**SOURCE DATA:**

begin

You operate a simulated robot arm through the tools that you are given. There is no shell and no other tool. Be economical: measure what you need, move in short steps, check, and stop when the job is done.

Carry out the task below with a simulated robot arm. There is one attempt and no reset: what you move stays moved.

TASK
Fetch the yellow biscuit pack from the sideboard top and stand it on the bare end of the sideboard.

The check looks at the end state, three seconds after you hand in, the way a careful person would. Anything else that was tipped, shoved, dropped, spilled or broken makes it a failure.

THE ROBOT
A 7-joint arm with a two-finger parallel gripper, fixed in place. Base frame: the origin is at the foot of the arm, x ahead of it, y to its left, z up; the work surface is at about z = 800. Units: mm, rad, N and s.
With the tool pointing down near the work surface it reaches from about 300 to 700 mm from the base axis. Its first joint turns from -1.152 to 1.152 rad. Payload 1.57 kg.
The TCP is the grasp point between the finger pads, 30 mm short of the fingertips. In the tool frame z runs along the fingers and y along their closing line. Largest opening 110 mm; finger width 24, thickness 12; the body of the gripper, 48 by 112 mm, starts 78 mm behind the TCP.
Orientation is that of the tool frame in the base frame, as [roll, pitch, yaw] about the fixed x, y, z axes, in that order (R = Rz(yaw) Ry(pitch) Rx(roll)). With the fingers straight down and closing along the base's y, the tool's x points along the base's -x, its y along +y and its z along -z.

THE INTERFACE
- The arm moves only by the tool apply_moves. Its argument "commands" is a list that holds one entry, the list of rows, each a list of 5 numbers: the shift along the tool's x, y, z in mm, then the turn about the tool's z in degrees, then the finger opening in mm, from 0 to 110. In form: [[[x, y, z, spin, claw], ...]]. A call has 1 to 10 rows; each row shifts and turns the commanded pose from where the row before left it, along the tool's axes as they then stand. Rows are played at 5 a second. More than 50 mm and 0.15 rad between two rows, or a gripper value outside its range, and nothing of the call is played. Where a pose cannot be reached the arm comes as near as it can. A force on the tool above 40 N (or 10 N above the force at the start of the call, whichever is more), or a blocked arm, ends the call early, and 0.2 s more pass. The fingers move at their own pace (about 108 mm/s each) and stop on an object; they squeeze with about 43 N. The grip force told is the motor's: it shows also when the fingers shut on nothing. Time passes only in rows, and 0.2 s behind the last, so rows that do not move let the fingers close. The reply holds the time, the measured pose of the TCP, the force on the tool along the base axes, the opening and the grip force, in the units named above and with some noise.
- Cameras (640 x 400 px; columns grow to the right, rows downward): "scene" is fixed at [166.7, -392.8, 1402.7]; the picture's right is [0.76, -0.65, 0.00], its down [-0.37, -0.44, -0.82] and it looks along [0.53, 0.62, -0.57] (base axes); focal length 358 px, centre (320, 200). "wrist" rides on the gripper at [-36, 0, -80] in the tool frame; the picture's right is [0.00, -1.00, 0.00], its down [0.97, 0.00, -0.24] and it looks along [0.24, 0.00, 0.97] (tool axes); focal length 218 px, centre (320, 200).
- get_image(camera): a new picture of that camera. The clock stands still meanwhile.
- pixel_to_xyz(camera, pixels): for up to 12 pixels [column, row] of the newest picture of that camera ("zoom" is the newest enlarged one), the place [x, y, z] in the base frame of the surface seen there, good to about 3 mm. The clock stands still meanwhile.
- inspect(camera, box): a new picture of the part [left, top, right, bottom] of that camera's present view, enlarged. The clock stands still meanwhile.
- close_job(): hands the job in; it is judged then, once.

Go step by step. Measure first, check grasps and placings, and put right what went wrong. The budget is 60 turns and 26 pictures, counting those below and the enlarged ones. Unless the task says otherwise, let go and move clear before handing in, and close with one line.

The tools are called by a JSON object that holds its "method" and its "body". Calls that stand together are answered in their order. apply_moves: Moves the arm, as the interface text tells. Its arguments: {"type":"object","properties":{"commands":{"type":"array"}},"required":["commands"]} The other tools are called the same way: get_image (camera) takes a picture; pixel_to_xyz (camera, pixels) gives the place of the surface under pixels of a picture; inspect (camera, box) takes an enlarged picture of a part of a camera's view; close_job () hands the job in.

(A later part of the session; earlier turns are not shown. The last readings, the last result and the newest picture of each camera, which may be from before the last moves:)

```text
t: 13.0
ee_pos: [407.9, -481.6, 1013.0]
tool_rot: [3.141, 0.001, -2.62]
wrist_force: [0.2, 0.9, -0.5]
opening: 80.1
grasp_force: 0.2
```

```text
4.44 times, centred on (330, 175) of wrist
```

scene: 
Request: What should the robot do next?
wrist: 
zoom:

end

**PROBLEM TO WORK ON:** Write the whole listing out again. Keep every line exactly as it is.

**OUTPUT BELOW:**
You operate a simulated robot arm through the tools that you are given. There is no shell and no other tool. Be economical: measure what you need, move in short steps, check, and stop when the job is done.

Carry out the task below with a simulated robot arm. There is one attempt and no reset: what you move stays moved.

TASK
Fetch the yellow biscuit pack from the sideboard top and stand it on the bare end of the sideboard.

The check looks at the end state, three seconds after you hand in, the way a careful person would. Anything else that was tipped, shoved, dropped, spilled or broken makes it a failure.

THE ROBOT
A 7-joint arm with a two-finger parallel gripper, fixed in place. Base frame: the origin is at the foot of the arm, x ahead of it, y to its left, z up; the work surface is at about z = 800. Units: mm, rad, N and s.
With the tool pointing down near the work surface it reaches from about 300 to 700 mm from the base axis. Its first joint turns from -1.152 to 1.152 rad. Payload 1.57 kg.
The TCP is the grasp point between the finger pads, 30 mm short of the fingertips. In the tool frame z runs along the fingers and y along their closing line. Largest opening 110 mm; finger width 24, thickness 12; the body of the gripper, 48 by 112 mm, starts 78 mm behind the TCP.
Orientation is that of the tool frame in the base frame, as [roll, pitch, yaw] about the fixed x, y, z axes, in that order (R = Rz(yaw) Ry(pitch) Rx(roll)). With the fingers straight down and closing along the base's y, the tool's x points along the base's -x, its y along +y and its z along -z.

THE INTERFACE
- The arm moves only by the tool apply_moves. Its argument "commands" is a list that holds one entry, the list of rows, each a list of 5 numbers: the shift along the tool's x, y, z in mm, then the turn about the tool's z in degrees, then the finger opening in mm, from 0 to 110. In form: [[[x, y, z, spin, claw], ...]]. A call has 1 to 10 rows; each row shifts and turns the commanded pose from where the row before left it, along the tool's axes as they then stand. Rows are played at 5 a second. More than 50 mm and 0.15 rad between two rows, or a gripper value outside its range, and nothing of the call is played. Where a pose cannot be reached the arm comes as near as it can. A force on the tool above 40 N (or 10 N above the force at the start of the call, whichever is more), or a blocked arm, ends the call early, and 0.2 s more pass. The fingers move at their own pace (about 108 mm/s each) and stop on an object; they squeeze with about 43 N. The grip force told is the motor's: it shows also when the fingers shut on nothing. Time passes only in rows, and 0.2 s behind the last, so rows that do not move let the fingers close. The reply holds the time, the measured pose of the TCP, the force on the tool along the base axes, the opening and the grip force, in the units named above and with some noise.
- Cameras (640 x 400 px; columns grow to the right, rows downward): "scene" is fixed at [166.7, -392.8, 1402.7]; the picture's right is [0.76, -0.65, 0.00], its down [-0.37, -0.44, -0.82] and it looks along [0.53, 0.62, -0.57] (base axes); focal length 358 px, centre (320, 200). "wrist" rides on the gripper at [-36, 0, -80] in the tool frame; the picture's right is [0.00, -1.00, 0.00], its down [0.97, 0.00, -0.24] and it looks along [0.24, 0.00, 0.97] (tool axes); focal length 218 px, centre (320, 200).
- get_image(camera): a new picture of that camera. The clock stands still meanwhile.
- pixel_to_xyz(camera, pixels): for up to 12 pixels [column, row] of the newest picture of that camera ("zoom" is the newest enlarged one), the place [x, y, z] in the base frame of the surface seen there, good to about 3 mm. The clock stands still meanwhile.
- inspect(camera, box): a new picture of the part [left, top, right, bottom] of that camera's present view, enlarged. The clock stands still meanwhile.
- close_job(): hands the job in; it is judged then, once.

Go step by step. Measure first, check grasps and placings, and put right what went wrong. The budget is 60 turns and 26 pictures, counting those below and the enlarged ones. Unless the task says otherwise, let go and move clear before handing in, and close with one line.

The tools are called by a JSON object that holds its "method" and its "body". Calls that stand together are answered in their order. apply_moves: Moves the arm, as the interface text tells. Its arguments: {"type":"object","properties":{"commands":{"type":"array"}},"required":["commands"]} The other tools are called the same way: get_image (camera) takes a picture; pixel_to_xyz (camera, pixels) gives the place of the surface under pixels of a picture; inspect (camera, box) takes an enlarged picture of a part of a camera's view; close_job () hands the job in.

(A later part of the session; earlier turns are not shown. The last readings, the last result and the newest picture of each camera, which may be from before the last moves:)

```text
t: 13.0
ee_pos: [407.9, -481.6, 1013.0]
tool_rot: [3.141, 0.001, -2.62]
wrist_force: [0.2, 0.9, -0.5]
opening: 80.1
grasp_force: 0.2
```

```text
4.44 times, centred on (330, 175) of wrist
```

scene: 
Request: What should the robot do next?
wrist: 
zoom:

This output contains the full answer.